Çam limanında bir akşam üstü
Nezih'in yanında, üstü muşamba örtülü ,eğri duran,tahta ayaklı, tahta oğlu tahta masa, iki ayağı suda, ikisi çakıl taşlarının üzerinde,,etrafta 4-5 kişi, çakılların üzerinde bir torba midye, bir kaç deniz salyangozu, çalı çırpıyı tutuşturup yakmış birisi, duman bembeyaz,tenekenin üzerine yavaş yavaş dizilen midyeler,kavun bir yandan kesiliyor, çekirdekleri özenle çöpe, biraz karpuz, bak bu çok iyi, kıyır kıyır, bir de tatlımı tatlı..kabuklar da çöpe, Agop'un atlarına verecekmiş Nezih..
Deniz çarşaf gibi, güneş birazdan kaybolacak, ayaklar çıplak, herkes şortlu, tişörtlü ,karayağız hafif göbekli..
Masaya dizilmeye başladı bardaklar, çifter çifter, birine su diğerine aslan sütü.. beyaz peynir dağıtılıyor tabaklara,birer birer, patlıcan çıkacak birazdan közden,sabah yakalanmış üç beş istavrit,iskorpit, ki o kedilerin hakkı, payı,ve birazdan tabaklar dolacak midye, domates, közde patlıcan ,domates, tuzlu hıyar,kavun ,ayrı tabakta karpuz...

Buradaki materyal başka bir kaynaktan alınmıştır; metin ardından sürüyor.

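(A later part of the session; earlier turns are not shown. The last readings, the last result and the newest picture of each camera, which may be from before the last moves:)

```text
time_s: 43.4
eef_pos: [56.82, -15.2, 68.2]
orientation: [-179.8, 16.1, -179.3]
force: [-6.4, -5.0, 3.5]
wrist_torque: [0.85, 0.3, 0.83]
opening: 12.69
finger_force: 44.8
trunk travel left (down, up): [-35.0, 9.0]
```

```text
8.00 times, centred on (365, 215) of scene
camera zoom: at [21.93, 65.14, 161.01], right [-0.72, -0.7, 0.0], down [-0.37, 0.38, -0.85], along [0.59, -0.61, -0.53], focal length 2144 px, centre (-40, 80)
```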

Hafif esen rüzgar gündüzün sıcaklığını alıp Çamlimanı dışına taşırken birazdan yükselecek mehtabın izini kerterizleyeceğimiz kırmızı, beyaz yeşil yan yana duran sandallar... sanki bizi seyrediyor uzaktan.
Koy bakalım bir Müzeyyen, ardından Zeki Müren plağı,....
Benzemez kimse sana......
Biz Heybelide......
kaldır kadehleri... şerefe....
Bunu görüp,yaşayıp, ,bunları bize yaşatan yüce kuvvete ,var edene dua etmeyeceğiz de, kime edeceğiz...
Buyurun .....
Bu yazı 867 defa okunmuştur.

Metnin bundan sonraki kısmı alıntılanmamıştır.